Hybrids of content marketing on a blogging platform can increase website traffic. Wordstream, a Google SMB partner, published an article in May 2014 that outlines why they believe long-form content works. In the piece author Dan Shewan extols that Wordstream’s practices were “focused heavily on SEO, including keyword optimization,” and receiving a good amount of traffic, but far less return traffic and user engagement. Refocusing on a steady diet of long-form content was a key component in the rise of reader retention and engagement.¹ The article also points to Medium, a well known blog platform, which compiled data on the blogs they support, and reported “the ideal blog post takes seven minutes to read and is around 1,600 words long.”

They focused on several long-form content marketing examples to illustrate their point. Chevrolet had an article packed with specifications for each vehicle wrapped in an attractive presentation of visuals.

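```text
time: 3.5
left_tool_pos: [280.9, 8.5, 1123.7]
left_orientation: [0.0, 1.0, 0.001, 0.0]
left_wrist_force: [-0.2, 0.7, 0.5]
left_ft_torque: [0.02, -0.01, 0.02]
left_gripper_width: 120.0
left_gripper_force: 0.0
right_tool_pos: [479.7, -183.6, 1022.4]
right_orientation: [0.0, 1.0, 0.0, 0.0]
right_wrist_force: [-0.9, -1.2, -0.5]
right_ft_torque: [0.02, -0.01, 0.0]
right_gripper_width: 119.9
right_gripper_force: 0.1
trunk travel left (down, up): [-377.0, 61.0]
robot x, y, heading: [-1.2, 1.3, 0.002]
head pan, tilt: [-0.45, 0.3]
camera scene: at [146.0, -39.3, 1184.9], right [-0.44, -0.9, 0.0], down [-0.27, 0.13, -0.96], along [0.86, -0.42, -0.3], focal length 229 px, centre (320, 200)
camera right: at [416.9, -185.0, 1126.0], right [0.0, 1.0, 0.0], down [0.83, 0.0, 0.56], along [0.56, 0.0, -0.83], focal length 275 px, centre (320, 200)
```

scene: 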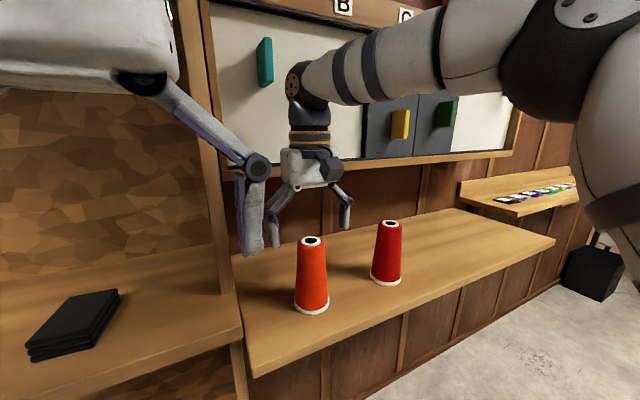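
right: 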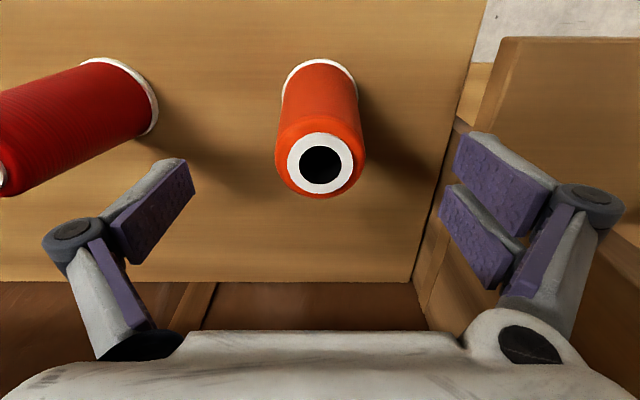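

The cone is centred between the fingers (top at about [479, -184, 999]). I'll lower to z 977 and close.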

Patagonia, an activewear apparel brand, chose a detailed, first-person story about climbing a mountain in Iceland. The article remarked that the company “knows that creating an immersive experience for the reader is an excellent way to establish credibility and appeal to their ideal customer’s sense of adventure.”1 Engagement, authoritative voice, and expertise in long form blogs can convert to sales, though it is best to optimize a website with white papers or case studies, enabling search engines to find the content immediately.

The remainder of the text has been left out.